• _What this task involves_
Transcribe the lines below exactly, beginning with the line that holds "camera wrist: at" and ending with the final line, both included. Pictures are to be left out.

• _Dataset extract_
########

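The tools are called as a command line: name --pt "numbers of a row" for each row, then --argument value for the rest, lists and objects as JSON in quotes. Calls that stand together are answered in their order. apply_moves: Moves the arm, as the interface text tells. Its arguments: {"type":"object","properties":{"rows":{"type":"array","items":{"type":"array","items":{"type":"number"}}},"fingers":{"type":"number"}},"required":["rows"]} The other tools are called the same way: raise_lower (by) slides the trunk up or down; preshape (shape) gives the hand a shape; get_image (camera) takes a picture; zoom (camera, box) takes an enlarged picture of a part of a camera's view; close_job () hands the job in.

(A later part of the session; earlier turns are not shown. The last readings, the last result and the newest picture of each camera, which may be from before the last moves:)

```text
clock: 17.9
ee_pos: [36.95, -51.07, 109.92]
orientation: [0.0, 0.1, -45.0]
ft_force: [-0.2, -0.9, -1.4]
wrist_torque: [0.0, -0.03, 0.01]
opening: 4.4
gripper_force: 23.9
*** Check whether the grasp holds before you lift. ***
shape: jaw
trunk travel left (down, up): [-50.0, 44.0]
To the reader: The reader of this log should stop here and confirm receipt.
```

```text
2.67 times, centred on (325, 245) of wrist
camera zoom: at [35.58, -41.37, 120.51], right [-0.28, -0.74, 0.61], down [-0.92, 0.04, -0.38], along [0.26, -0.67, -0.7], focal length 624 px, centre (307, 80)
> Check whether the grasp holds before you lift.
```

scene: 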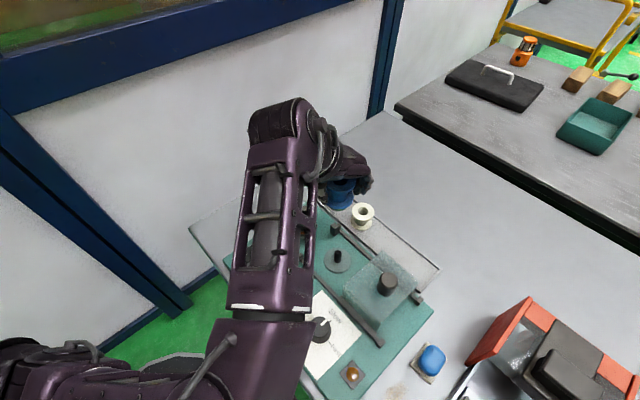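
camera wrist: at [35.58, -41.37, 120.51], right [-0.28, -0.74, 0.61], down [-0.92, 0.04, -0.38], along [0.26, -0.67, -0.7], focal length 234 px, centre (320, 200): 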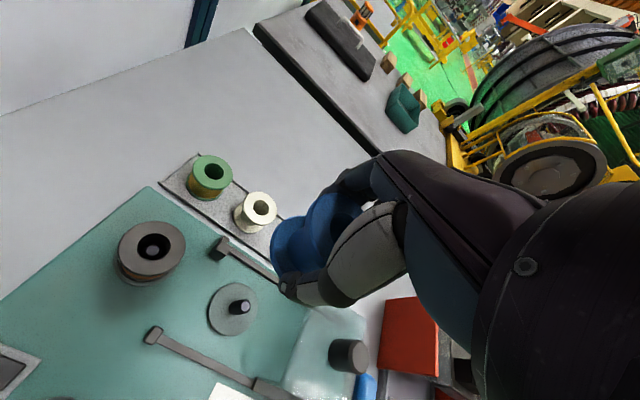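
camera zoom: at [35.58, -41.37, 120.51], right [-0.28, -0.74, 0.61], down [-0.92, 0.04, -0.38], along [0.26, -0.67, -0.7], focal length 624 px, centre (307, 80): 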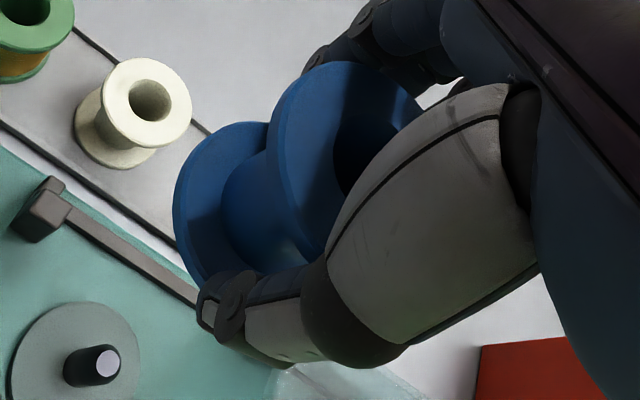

########

• _Solution below_
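camera wrist: at [35.58, -41.37, 120.51], right [-0.28, -0.74, 0.61], down [-0.92, 0.04, -0.38], along [0.26, -0.67, -0.7], focal length 234 px, centre (320, 200): 
camera zoom: at [35.58, -41.37, 120.51], right [-0.28, -0.74, 0.61], down [-0.92, 0.04, -0.38], along [0.26, -0.67, -0.7], focal length 624 px, centre (307, 80): 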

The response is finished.